The changes arrived with the usual stack of renderings and consultant-speak. City council called it the Curb Management Initiative. Some firm out of Boulder won the contract, the same people who turned parking into a subscription service in Portland and Denver. They painted over the old meters in that aggressive teal color that screams "we hired a branding guy." The new ones look like rejected Terminator props. One of them actually spoke to me last week. Actual robot voice. "Thank you for choosing sustainable mobility."
Sustainable my ass. I watched a guy in Allbirds argue with his phone for six straight minutes because the app wouldn't accept his temporary California plates. Behind him, the line for the Continental stretched past the old South Congress Cafe spot, now a juice bar called Pressed & Worthy. Everybody shifting their weight, staring at screens, paying three bucks every fifteen minutes like it was normal. Used to be you'd pay once, forget about it, and maybe even leave the car overnight if the night got interesting. The worst offense was a parking ticket that fit in your wallet. Now it's a data profile.
I timed it on a recent Saturday. From the moment I killed the engine to the moment the band kicked in: eleven minutes of app nonsense. Enter plate. Verify plate. Watch the map pin jump three feet because the GPS thought I was in the middle of the street. Approve charge. Decline the $2.99 "express renewal" upsell. Get the receipt. Get the second receipt because the first one didn't have the carbon offset icon. All so I could stand in a room that still smells faintly of old beer and wood polish and pretend the Austin in front of me isn't running on someone else's terms.
The old meters had personality. Some ran five minutes fast. Some took the quarters but never ticked down if you jiggled the handle just right. We knew which ones. There was a whole oral tradition about it, passed between bartenders and sound guys and the crew that loaded amps at the Saxon. Now the personality is a push notification that says "Welcome back to the neighborhood!" like it grew up here. Like it ever sat on a tailgate at the Continental listening to James McMurtry complain about the rent.
My buddy Chuy still carries a roll of quarters in his glovebox, a reflex from thirty years of Sixth Street gigs. Last week he tried to jam one into the new kiosk anyway, pure muscle memory. The machine made a sound like a disappointed aunt and spat the quarter into the gutter. He just looked at it lying there in a pile of flattened cigarette butts and new e-bike tire tracks. "Pinche robot," he muttered, then pulled out his phone like the rest of us.
They swear it's about fairness. Reduce circling for spots, lower emissions, free up curb space for "activated street frontage." What it really means is the guy who used to drive down from Round Rock for a Tuesday night show now thinks twice. The working musicians loading in at 7pm can't afford to feed the meter every set break. The bars that once packed them in shoulder-to-shoulder are watching people nurse one drink and bolt before the second set. But the app company gets its per-transaction fee, the city gets its kickback, and some consultant in a WeWork somewhere is getting promoted for "increasing utilization 340%."
I eventually got my ninety minutes.
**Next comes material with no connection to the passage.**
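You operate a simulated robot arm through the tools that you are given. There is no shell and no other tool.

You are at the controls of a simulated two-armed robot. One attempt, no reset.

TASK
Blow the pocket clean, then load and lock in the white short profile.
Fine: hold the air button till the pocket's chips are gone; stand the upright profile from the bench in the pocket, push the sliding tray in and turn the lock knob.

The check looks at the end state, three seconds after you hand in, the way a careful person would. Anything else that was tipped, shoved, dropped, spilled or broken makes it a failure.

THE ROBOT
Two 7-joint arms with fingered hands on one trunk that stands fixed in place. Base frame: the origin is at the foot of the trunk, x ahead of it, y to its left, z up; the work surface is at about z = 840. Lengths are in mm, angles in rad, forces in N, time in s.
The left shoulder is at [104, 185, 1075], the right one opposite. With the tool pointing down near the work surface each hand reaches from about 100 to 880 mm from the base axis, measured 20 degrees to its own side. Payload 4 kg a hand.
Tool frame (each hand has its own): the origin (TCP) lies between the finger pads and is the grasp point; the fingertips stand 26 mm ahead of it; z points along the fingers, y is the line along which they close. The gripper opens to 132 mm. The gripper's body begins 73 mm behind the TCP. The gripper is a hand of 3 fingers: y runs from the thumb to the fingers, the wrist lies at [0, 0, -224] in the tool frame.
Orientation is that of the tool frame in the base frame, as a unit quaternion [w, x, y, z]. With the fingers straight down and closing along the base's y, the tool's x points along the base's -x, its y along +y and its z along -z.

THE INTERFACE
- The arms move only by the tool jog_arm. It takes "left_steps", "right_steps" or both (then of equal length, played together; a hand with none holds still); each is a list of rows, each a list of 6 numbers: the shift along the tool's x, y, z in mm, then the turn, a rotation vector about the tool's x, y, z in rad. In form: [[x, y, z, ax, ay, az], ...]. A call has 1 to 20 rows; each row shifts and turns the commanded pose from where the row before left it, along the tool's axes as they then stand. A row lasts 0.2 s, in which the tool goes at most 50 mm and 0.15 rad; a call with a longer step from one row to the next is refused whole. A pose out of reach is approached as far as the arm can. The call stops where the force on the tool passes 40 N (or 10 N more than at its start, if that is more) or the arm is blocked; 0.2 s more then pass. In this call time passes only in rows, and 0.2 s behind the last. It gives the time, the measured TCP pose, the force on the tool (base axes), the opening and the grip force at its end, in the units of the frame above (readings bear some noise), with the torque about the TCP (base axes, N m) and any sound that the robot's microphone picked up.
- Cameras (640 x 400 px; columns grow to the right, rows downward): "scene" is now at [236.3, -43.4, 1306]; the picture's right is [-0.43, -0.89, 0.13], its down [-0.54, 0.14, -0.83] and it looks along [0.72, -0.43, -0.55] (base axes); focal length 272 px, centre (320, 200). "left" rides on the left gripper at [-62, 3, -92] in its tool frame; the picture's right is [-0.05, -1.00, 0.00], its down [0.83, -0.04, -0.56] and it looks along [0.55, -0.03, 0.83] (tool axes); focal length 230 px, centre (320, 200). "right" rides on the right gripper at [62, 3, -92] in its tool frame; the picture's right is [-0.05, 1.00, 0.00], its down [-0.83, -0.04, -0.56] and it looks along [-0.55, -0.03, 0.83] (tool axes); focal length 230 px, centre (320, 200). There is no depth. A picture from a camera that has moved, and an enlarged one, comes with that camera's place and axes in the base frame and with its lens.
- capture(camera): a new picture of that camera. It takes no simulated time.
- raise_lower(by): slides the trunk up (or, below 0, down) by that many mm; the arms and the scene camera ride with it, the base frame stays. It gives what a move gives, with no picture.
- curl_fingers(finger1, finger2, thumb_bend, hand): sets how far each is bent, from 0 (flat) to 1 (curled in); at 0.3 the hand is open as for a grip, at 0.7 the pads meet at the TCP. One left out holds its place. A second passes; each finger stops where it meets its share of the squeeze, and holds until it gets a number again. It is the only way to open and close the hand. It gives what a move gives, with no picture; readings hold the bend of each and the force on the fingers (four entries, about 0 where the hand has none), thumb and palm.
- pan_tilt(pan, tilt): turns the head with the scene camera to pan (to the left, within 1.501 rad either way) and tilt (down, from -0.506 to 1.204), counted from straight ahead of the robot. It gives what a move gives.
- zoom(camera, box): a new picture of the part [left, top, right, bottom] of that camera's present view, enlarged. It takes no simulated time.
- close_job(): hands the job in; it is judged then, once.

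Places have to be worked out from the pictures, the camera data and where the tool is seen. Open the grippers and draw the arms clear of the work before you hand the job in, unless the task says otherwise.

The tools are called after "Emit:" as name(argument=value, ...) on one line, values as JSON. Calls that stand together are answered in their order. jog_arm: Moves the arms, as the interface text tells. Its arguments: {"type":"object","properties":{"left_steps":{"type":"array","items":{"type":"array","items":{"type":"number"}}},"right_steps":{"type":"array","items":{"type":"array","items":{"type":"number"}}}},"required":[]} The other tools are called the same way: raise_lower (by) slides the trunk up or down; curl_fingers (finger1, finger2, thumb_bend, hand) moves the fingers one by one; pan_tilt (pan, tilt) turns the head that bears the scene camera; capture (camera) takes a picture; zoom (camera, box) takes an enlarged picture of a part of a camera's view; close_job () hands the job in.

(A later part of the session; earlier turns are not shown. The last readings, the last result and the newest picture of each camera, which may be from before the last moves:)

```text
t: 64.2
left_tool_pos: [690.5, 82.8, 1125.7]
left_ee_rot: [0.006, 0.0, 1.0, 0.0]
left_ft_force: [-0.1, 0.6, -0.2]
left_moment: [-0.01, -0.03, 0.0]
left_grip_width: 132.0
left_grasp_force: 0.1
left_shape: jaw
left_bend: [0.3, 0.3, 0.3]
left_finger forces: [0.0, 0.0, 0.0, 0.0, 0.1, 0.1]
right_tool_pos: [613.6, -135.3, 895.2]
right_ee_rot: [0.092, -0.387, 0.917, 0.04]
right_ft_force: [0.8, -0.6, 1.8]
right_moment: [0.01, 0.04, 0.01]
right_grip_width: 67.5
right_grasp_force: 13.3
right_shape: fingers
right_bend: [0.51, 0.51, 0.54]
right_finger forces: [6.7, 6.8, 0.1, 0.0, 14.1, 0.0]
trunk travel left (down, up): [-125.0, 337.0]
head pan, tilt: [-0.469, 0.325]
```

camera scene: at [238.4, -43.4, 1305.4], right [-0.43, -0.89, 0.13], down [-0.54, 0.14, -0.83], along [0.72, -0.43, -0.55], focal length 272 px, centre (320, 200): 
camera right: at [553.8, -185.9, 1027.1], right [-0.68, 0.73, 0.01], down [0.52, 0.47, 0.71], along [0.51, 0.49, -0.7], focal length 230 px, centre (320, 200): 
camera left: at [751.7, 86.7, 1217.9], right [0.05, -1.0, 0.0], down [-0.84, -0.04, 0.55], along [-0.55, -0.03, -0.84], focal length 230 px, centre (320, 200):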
The band was good—tight, loud, the kind of country-punk that used to be the soundtrack around here before everything got focus-grouped. During the third song my phone buzzed again. "Your session is expiring soon. Rate your experience?" I gave it one star and typed "feels like a ransom note" in the feedback box. Doubt anybody reads them. The data scientists are probably too busy graphing how many drivers from the 512 area code will pay surge pricing after 10pm.
There's a particular shame in knowing exactly how it used to work and watching the new version unfold anyway. The smell of those old meters after a rain—hot metal and wet concrete—mixed with exhaust from the occasional lowrider and the distant hiss of a broken neon sign. That smell is gone. Now it's just the ozone whiff of touchscreen cleaners and the faint disappointment of middle-aged men deleting another app they never wanted.
I walked back to my car at 11:47 with four minutes to spare. The kiosk had already reset itself, glowing smugly at the next customer. Somewhere in its cloud, my plate number, my payment method, and my one-star tantrum are probably being bundled with everyone else's to create the perfect "curbside persona."
Doris and her crooked golf cart never needed any of that. She just wanted the quarters and for you to move your damn truck if it blocked the hydrant. I miss her. I miss the simple transaction. Most of all I miss the feeling that the city belonged to the people trying to hear some music, not the people selling access to the curb.
The quarters still rattle in my console. I can't bring myself to spend them on anything else. They're relics now, like pay phones and paper setlists and the idea that you could just show up, park, and stay awhile without negotiating with three different companies first.
One star. Would not extend my session again.